Quien habla es la institutriz, la preceptora cuyo nombre desconocemos y que constituye la voz única del relato de Henry James Otra vuelta de tuerca. En esta novela, el autor norteamericano nos sumerge en un mundo de terrores e incertidumbres, causados por la existencia de una presencia amenazante en la casa que habitan la protagonista y sus allegados. El texto concluye con una duda atroz y desoladora: sus personajes sospechan de la veracidad de su propia existencia, intuyen que quizás son ellos el fantasma que los amenaza; y que el otro, el que se aparece como una figura etérea, es real. Publicada hace más de un siglo, la novela de James sigue siendo de gran actualidad. Desde las posiciones políticas más establecidas se acusa a los que se indignan contra las injusticias sociales de sabotear la convivencia democrática, de no respetar sus reglas. La dureza con que el gobierno turco reprimió en 2013 la ocupación de la plaza Taksim es un ejemplo. Pero ¿y si fuese al revés? ¿Y si fuesen los responsables de estas instituciones quienes estuviesen actuando contra la democracia y el individuo?

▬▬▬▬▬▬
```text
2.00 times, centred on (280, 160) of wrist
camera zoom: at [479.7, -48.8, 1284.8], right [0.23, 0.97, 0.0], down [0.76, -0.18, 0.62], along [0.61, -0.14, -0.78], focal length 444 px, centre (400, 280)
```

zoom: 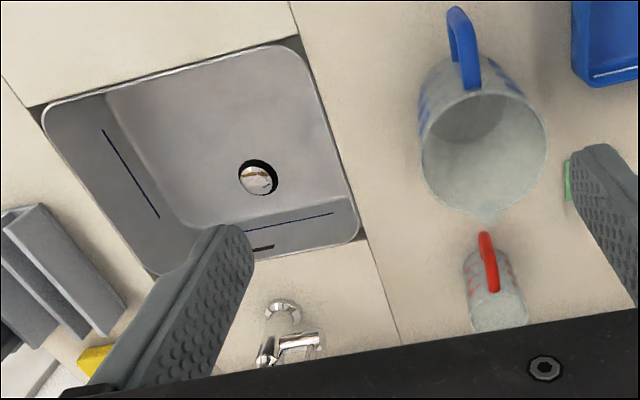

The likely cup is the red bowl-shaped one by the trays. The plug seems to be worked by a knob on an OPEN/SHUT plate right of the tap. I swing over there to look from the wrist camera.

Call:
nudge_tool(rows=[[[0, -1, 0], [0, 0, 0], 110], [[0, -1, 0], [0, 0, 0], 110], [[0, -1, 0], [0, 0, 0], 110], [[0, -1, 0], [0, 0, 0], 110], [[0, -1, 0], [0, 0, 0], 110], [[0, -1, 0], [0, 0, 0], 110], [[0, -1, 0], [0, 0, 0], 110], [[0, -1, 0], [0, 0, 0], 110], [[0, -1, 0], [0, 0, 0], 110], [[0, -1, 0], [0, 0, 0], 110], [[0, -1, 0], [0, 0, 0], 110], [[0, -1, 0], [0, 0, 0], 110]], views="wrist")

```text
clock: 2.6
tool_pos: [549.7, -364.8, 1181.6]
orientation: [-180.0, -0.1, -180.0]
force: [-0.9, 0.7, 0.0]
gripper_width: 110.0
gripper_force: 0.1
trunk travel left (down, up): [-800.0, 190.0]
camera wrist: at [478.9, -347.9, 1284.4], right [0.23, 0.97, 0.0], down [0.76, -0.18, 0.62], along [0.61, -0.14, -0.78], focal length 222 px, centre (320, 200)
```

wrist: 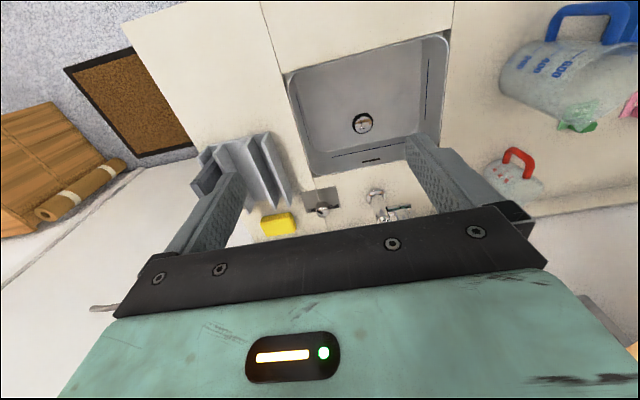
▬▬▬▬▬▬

El arte siempre ha mantenido una relación ambigua con el poder. Ha sido esa misma ambigüedad la que le ha permitido escapar a la razón utilitaria o a los diversos tipos de instrumentalización de que ha sido objeto a lo largo de la historia. Una pintura religiosa de Caravaggio o un retrato real de Velázquez tenían una función pedagógica y de representación. Pero también son en sí mismos un significante enigmático, un elemento relacional que favorece las derivas, provoca la multiplicidad de significados y dificulta e impide su absorción. Del mismo modo, aunque en un principio las facciones conservadoras de la sociedad burguesa recelaron de las vanguardias artísticas, con el tiempo sus planteamientos transgresores llegaron a ser tolerados. Eso sí, siempre que estos se hallasen circunscritos a unos límites discursivos e institucionales muy concretos. El museo era uno de esos recintos. Al separar las obras de su realidad histórica y social, constituía un lugar privilegiado en el que antagonismo y divergencia devenían afirmativos a través de un proceso de canonización, estetización y aun inversión de sus significados. La crítica institucional, que algunos artistas desplegaron en los años sesenta, se opuso a tal asimilación, intentando crear fisuras y espacios de resistencia en el propio sistema.

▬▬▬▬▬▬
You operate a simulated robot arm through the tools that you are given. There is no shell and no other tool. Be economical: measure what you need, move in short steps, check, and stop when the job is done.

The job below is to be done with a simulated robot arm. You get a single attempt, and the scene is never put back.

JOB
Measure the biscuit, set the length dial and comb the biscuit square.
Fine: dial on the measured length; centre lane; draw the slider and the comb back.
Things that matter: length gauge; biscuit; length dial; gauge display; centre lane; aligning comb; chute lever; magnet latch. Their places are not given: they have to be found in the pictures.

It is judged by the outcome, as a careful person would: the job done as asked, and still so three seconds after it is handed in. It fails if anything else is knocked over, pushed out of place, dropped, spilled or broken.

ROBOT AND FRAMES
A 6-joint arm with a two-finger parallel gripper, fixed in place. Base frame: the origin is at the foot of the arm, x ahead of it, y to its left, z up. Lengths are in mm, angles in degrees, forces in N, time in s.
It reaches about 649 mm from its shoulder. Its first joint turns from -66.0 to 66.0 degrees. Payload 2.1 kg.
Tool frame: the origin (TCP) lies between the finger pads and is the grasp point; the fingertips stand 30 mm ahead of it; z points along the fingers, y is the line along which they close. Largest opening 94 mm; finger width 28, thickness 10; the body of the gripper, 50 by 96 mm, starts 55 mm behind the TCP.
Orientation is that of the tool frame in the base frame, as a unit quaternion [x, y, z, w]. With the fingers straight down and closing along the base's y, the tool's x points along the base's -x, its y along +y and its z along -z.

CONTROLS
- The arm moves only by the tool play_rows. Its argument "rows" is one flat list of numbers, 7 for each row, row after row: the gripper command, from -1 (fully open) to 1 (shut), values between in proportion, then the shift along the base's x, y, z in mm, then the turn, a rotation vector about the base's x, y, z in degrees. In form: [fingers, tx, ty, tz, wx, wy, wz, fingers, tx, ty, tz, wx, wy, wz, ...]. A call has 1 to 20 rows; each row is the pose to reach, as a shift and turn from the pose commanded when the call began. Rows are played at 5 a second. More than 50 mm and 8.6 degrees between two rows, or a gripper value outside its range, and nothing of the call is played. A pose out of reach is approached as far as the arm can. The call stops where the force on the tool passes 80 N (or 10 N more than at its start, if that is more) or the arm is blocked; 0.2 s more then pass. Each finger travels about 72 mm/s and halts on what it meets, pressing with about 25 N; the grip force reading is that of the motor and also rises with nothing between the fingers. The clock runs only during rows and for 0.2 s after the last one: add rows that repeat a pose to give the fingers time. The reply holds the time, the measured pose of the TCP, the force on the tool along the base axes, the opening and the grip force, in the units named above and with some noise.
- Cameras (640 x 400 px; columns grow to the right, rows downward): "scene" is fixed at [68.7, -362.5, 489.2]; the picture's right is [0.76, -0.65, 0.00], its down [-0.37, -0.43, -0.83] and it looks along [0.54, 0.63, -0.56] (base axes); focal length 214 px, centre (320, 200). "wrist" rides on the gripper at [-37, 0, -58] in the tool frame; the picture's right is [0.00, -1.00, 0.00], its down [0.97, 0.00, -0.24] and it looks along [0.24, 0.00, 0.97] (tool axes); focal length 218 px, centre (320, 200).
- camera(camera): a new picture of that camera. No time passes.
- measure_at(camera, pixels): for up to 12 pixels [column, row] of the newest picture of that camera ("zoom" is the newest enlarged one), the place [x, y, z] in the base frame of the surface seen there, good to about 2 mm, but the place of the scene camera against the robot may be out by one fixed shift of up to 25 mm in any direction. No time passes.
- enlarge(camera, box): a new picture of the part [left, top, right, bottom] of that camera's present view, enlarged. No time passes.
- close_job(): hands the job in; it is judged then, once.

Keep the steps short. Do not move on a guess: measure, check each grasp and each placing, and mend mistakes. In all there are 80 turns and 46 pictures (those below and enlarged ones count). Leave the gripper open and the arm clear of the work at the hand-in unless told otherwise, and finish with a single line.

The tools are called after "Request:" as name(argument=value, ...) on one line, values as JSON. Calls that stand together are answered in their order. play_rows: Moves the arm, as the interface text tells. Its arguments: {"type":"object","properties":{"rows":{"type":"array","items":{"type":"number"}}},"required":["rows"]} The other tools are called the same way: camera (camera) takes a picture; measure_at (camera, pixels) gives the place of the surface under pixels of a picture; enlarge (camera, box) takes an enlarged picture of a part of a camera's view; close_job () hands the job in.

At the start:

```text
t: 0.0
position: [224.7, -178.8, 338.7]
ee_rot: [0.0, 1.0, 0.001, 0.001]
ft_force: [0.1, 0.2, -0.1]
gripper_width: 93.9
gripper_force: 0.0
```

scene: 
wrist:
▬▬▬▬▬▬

En las últimas décadas, el arte moderno ha sido objeto de todo tipo de presiones, dirigidas a su transformación en mercancía y a la consiguiente pérdida de su carácter crítico y de anticipación utópica. Como decía Benjamin Buchloh en un artículo publicado en Artforum, la radicalidad se ha convertido en su opuesto, una condición de entropía estética universal.2 La última edición de Unlimited,3 en la Feria de Basilea, fue un buen reflejo de esta actitud: piezas descontextualizadas, vídeos de corta duración y una grandilocuencia que recordaba al arte pompier de finales del siglo XIX. Un bicho gigantesco de Lygia Clark, situado a la entrada del pabellón, era una prueba palpable de cómo la agudeza de una artista genial se transformaba, en manos de un mercado sin escrúpulos, en una broma de mal gusto. La experiencia estética ya no es solo una actividad liberadora, una apertura a nuevos mundos, sino la ratificación de un orden establecido. Se ha asimilado la práctica artística a la cultura de consumo y, debido a la creciente precarización de la crítica, los parámetros de evaluación y distinción se desvanecen de una manera alarmante. El resultado es ese «todo vale» tan popular en algunos sectores del arte contemporáneo. Estos perciben la existencia de un juicio o propuesta discursiva como una agresión a un supuesto pluralismo estético, que es otra manifestación de ese capitalismo avanzado que reduce cualquier expresión estética a un producto indiferente e intercambiable.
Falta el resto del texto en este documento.